Sin embargo, paradójicamente, el formato mismo del libro es el que parece haber limitado la posibilidad de experimentación y ampliación expresiva de la palabra escrita. Hace ya casi 50 años, con Rayuela, Julio Cortázar se atrevió a romper con la linealidad de la lectura, planteando una primitiva “novela interactiva”. No me cabe ninguna duda de que, si viviera hoy, Cortázar sería un entusiasta de la Internet y las redes sociales. De hecho, él fue un incipiente bloguero, por ejemplo, en 1983, con Los autonautas de la cosmopista, creado al alimón con su esposa, la fotógrafa Carol Dunlop. De haber existido la tecnología actual hace 30 años, hubiera subido a la red de inmediato lo que escribía en lugar de esperar a que apareciera en forma de volumen. Fiel heredero de Macedonio Fernández, Cortázar buscaba ampliar el restringido ámbito de sucesión de letras sobre el papel. Sus obras Vuelta al día en ochenta mundos y Último round buscaban lograr en libro lo que ahora es posible con los blogs: incorporar y combinar en un solo lugar diferentes formas de discurso literario: cuentos, noticias, poemas, ensayos, reflexiones, aforismos, etcétera, pero ahora también con imagen y sonido.

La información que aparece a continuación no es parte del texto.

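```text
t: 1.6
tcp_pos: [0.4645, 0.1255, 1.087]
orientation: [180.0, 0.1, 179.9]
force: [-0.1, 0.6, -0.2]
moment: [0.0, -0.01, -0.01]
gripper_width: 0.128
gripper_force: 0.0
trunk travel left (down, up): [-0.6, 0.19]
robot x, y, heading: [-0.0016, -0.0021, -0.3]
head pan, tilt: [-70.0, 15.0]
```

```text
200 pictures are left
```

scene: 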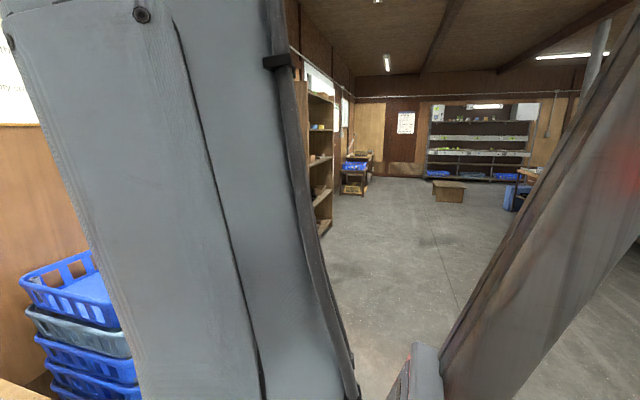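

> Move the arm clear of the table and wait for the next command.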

Hace un par de años, asistí a un taller de crítica de arte que impartía el joven filósofo y curador Javier Toscano. La gran mayoría de los participantes eran artistas plásticos y egresados de la Escuela Nacional de Artes Plásticas. Todos ellos estaban familiarizados con el arte contemporáneo. Sólo tres personas proveníamos del ámbito literario. Ahí me di cuenta de lo atrasados que estamos algunos escritores en cuanto a nuestra concepción acerca del arte en general. Seguíamos con una visión rígida que se forjó hace más de 2,500 años, en la Grecia clásica, y que lamentablemente domina en la gran mayoría de la población, debido a la deficiente educación artística que se imparte en las escuelas. Me dio mucho trabajo entender que el arte actual no tiene por qué explicarse por sí mismo, que plantea sus propias reglas y sus propios límites, que todo es válido en los propios términos de la obra de arte y que lo predominante hoy es la total promiscuidad de artes, géneros, escuelas y épocas, siempre con el objetivo de explorar y crear algo nuevo, de expandir la capacidad expresiva del ser humano a través del arte.

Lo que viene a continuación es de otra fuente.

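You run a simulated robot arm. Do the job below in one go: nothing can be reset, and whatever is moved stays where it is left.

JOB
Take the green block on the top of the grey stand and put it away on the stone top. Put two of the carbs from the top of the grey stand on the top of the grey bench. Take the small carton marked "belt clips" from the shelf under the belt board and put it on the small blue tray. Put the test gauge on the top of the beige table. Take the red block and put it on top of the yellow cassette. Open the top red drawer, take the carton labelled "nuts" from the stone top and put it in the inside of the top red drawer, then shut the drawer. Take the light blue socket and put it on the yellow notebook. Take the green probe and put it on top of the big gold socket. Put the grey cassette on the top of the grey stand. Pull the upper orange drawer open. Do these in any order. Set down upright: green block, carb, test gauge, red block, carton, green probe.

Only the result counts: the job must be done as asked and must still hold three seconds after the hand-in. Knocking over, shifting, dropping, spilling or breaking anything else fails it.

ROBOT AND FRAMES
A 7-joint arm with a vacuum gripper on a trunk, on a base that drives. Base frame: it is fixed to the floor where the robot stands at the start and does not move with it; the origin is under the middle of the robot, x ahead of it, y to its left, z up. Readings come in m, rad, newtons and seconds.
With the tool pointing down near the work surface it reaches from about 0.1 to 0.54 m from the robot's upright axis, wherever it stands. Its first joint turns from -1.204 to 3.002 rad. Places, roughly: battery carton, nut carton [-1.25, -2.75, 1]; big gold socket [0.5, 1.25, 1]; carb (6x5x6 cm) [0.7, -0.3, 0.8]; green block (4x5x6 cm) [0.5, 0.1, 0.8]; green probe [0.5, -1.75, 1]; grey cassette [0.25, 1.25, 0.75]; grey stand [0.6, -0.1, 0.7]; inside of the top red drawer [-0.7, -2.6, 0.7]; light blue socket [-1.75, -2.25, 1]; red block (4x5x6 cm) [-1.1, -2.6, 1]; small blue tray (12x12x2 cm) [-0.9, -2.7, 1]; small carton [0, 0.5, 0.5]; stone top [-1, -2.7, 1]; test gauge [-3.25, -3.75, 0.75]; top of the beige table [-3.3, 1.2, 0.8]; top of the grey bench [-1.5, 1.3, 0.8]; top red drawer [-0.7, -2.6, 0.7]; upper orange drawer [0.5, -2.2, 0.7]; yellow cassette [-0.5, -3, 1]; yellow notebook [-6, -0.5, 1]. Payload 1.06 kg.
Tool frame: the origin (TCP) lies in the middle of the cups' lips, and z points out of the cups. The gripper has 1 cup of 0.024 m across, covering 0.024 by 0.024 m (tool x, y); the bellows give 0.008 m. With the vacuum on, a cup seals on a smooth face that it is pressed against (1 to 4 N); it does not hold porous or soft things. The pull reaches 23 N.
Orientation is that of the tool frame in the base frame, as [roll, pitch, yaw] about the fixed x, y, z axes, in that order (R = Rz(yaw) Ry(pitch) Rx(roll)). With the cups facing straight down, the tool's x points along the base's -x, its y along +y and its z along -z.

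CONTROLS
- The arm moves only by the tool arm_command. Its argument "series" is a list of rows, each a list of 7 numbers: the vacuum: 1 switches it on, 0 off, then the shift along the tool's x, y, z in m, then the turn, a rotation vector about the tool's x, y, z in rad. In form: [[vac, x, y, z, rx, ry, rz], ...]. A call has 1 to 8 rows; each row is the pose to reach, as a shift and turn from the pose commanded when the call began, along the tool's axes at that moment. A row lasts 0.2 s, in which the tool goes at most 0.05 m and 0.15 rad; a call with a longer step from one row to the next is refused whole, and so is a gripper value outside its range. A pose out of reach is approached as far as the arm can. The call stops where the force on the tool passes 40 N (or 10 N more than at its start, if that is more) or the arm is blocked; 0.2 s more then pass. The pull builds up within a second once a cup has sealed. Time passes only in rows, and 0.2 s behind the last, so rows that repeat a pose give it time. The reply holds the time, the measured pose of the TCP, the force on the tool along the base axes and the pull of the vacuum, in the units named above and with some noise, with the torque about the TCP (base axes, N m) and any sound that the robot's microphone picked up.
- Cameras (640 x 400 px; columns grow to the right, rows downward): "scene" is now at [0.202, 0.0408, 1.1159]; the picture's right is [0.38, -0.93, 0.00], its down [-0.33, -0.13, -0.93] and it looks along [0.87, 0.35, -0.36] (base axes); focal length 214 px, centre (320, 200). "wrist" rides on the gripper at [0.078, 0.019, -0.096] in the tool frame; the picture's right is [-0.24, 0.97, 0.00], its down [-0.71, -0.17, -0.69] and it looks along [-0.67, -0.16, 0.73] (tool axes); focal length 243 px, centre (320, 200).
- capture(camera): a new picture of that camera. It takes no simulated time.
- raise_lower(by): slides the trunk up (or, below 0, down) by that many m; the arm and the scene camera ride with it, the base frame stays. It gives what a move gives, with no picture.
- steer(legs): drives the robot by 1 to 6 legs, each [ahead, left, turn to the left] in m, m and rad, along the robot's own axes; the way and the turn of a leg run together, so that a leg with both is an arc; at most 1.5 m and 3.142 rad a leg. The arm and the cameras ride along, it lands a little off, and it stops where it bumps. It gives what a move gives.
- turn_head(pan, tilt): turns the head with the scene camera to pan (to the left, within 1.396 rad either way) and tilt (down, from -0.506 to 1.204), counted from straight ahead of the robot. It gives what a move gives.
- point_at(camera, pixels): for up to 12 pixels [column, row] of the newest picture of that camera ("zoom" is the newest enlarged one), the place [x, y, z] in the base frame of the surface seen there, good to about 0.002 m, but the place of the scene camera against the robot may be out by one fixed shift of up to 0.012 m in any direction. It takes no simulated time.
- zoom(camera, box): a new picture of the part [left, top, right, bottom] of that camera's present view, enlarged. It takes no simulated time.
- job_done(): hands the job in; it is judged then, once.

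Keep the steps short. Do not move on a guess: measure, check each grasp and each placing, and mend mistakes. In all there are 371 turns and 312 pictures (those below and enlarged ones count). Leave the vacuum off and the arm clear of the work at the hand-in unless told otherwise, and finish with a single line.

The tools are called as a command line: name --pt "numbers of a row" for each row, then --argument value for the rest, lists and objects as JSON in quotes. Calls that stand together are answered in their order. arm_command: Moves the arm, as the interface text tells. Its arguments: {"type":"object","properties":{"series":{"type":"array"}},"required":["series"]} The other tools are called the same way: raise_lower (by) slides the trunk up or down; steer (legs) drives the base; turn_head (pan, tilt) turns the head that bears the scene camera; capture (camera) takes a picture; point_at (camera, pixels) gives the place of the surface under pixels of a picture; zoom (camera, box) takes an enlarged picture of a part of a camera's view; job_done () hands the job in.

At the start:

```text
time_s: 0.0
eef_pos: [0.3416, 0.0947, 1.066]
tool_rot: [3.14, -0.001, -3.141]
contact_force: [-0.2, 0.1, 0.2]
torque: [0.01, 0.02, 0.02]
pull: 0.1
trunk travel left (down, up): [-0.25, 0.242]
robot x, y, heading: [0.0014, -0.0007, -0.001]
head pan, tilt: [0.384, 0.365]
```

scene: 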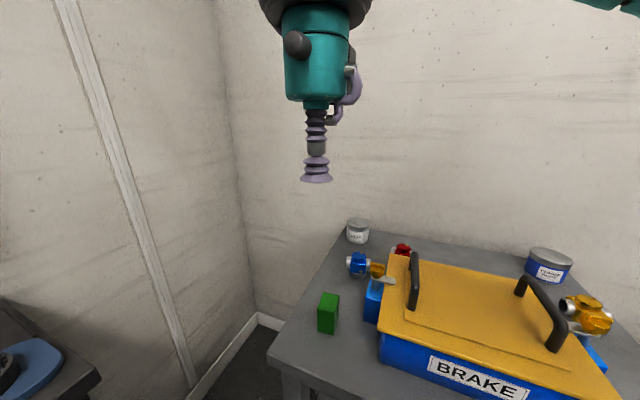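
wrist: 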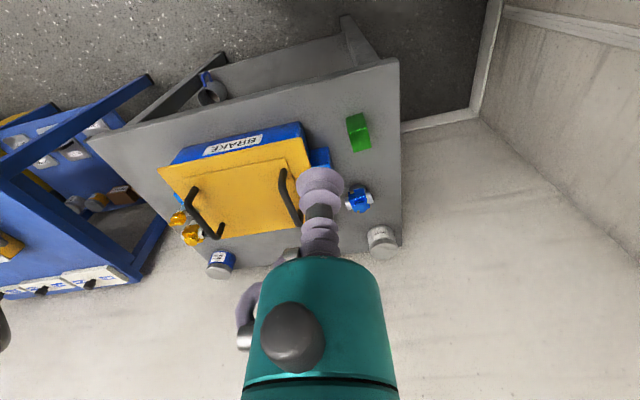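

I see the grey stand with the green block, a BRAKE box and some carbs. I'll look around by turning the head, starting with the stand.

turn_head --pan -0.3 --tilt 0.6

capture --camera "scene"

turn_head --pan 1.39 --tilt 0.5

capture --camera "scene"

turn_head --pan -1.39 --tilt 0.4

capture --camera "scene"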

¿Qué sucede en tanto con la literatura? Muchos poetas siguen fascinados con lo que Stéphane Mallarmé hizo en ¡1897! con Un coup de dés jamais n'abolira le hasard (Un golpe de dados nunca abolirá el azar),  donde jugó con el espacio en blanco y la ubicación cuidadosa de las palabras en la página, permitiendo múltiples lecturas no lineales del texto y anticipa lo que en la actualidad conocemos como “hipertexto”. O con lo que hizo años después Guillaume Apollinaire en sus Caligramas, formando figuras con las letras y que prefigura lo que más adelante será la llamada “poesía visual”. Todo ello en el limitado espacio de la página del libro. Y desde entonces ha sucedido muy poco en términos de innovación formal de la literatura (después de Joyce casi nada), mientras que en las artes visuales la pintura se salió del cuadro y se mezcló con la escultura, la fotografía, la arquitectura, la música, el cine, el video, el teatro y la poesía, creando el arte conceptual, la instalación y el performance.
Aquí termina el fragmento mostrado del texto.